TASK BRIEF → Search the material for the word "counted" and copy each line that holds it.

## Start MATERIAL PROVIDED

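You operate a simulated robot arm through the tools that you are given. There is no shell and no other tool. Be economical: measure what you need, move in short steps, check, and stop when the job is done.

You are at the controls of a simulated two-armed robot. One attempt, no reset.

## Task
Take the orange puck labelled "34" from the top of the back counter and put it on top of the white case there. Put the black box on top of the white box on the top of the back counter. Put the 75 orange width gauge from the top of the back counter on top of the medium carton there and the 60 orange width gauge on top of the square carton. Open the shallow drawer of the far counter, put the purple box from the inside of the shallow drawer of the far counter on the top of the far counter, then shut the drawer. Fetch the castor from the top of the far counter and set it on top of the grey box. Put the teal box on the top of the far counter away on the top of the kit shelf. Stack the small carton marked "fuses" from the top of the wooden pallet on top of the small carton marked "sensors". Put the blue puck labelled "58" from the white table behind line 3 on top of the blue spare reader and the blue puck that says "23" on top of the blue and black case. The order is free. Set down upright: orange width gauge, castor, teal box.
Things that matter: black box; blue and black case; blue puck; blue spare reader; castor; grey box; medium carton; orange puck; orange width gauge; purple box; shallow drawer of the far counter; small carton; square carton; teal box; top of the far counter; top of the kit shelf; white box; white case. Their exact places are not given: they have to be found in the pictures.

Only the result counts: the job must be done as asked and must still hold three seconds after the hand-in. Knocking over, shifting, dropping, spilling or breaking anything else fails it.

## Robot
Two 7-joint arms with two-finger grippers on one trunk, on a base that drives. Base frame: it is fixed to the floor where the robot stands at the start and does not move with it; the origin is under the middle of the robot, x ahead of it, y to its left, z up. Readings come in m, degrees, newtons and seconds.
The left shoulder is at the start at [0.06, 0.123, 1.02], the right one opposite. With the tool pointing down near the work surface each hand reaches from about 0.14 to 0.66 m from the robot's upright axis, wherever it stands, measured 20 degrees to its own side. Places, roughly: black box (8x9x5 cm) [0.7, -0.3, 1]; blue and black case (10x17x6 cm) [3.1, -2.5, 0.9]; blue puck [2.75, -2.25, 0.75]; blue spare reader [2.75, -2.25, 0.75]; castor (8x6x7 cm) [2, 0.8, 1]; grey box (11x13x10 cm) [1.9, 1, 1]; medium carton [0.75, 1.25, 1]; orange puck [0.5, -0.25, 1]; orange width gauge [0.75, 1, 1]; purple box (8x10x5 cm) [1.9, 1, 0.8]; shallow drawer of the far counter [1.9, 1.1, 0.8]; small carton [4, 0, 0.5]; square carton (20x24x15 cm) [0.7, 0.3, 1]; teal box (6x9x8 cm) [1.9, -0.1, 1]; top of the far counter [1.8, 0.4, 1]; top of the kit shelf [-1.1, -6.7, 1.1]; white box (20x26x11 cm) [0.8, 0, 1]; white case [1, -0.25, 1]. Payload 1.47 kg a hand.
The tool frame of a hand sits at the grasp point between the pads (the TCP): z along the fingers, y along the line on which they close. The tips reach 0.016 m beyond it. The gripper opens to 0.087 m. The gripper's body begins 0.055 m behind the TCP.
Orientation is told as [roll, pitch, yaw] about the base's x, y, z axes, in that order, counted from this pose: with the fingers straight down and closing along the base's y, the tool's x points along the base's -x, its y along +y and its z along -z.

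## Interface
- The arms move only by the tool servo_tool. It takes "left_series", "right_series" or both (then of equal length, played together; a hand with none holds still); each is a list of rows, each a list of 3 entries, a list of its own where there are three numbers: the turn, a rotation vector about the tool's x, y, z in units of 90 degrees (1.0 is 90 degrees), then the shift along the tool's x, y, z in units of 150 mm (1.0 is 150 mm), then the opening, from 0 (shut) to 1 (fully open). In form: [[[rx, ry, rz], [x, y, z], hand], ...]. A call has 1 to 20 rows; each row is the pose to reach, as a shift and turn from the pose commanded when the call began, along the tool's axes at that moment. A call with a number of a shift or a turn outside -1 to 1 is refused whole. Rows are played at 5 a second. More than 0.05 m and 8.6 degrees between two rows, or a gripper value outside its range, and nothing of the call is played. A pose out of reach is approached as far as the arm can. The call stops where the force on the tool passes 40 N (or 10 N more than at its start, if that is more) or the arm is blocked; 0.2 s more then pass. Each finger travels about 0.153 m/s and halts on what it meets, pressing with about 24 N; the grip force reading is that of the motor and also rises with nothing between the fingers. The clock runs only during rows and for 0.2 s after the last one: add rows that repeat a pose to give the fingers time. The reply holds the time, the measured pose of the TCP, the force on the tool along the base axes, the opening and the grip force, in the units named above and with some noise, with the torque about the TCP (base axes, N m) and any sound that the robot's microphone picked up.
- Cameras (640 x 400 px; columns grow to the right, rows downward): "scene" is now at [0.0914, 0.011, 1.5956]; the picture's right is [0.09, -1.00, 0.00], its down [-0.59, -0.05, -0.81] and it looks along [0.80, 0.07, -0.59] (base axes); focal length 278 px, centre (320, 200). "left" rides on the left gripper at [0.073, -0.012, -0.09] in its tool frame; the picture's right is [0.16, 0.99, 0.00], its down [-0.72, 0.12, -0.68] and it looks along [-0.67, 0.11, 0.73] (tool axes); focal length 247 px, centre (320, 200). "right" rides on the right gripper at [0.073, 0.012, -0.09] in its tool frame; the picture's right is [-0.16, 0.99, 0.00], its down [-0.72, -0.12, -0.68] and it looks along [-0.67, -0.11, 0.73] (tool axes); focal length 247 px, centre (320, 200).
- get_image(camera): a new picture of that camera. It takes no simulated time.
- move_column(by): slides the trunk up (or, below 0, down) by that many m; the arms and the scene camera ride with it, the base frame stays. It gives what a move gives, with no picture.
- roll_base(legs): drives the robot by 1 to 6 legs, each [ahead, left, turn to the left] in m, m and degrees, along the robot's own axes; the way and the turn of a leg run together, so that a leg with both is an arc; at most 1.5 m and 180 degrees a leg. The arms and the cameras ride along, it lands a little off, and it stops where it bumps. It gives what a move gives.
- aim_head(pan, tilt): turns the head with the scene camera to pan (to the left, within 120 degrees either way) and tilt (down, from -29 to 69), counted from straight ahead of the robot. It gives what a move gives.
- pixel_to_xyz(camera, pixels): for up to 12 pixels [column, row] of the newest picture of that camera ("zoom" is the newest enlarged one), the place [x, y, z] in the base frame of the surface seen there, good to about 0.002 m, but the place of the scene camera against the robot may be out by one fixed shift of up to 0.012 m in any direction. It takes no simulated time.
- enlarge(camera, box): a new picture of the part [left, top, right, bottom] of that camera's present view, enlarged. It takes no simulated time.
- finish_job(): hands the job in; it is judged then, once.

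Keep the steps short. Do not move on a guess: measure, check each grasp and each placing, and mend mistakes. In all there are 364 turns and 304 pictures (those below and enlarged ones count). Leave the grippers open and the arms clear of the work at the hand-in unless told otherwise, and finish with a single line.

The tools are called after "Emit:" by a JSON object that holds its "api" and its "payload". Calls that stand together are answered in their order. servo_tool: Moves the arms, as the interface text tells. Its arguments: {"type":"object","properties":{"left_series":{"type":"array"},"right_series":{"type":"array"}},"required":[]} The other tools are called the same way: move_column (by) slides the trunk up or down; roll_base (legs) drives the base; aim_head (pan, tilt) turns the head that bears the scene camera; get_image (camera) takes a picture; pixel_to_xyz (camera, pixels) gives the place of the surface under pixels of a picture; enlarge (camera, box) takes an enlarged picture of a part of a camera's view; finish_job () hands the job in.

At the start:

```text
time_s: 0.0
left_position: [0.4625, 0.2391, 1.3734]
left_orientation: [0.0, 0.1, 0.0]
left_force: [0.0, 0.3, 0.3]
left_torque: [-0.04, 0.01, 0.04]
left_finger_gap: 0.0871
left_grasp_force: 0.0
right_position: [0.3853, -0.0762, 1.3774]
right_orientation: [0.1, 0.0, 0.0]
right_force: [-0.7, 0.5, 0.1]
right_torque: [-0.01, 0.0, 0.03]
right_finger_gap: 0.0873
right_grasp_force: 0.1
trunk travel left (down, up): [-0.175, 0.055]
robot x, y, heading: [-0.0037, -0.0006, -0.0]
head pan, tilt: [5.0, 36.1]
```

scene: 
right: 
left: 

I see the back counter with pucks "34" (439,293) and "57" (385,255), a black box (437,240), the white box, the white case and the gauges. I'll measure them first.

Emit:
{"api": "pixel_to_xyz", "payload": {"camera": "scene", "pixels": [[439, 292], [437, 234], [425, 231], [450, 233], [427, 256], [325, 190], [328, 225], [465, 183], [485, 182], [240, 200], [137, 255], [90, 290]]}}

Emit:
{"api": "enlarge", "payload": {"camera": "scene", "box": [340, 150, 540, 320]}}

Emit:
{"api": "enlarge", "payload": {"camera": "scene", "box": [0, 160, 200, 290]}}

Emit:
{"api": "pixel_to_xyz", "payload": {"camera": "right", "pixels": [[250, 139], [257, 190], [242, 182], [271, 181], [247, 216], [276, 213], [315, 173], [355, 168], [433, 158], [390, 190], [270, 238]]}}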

## End MATERIAL PROVIDED

FULL ANSWER →
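Orientation is told as [roll, pitch, yaw] about the base's x, y, z axes, in that order, counted from this pose: with the fingers straight down and closing along the base's y, the tool's x points along the base's -x, its y along +y and its z along -z.
- aim_head(pan, tilt): turns the head with the scene camera to pan (to the left, within 120 degrees either way) and tilt (down, from -29 to 69), counted from straight ahead of the robot. It gives what a move gives.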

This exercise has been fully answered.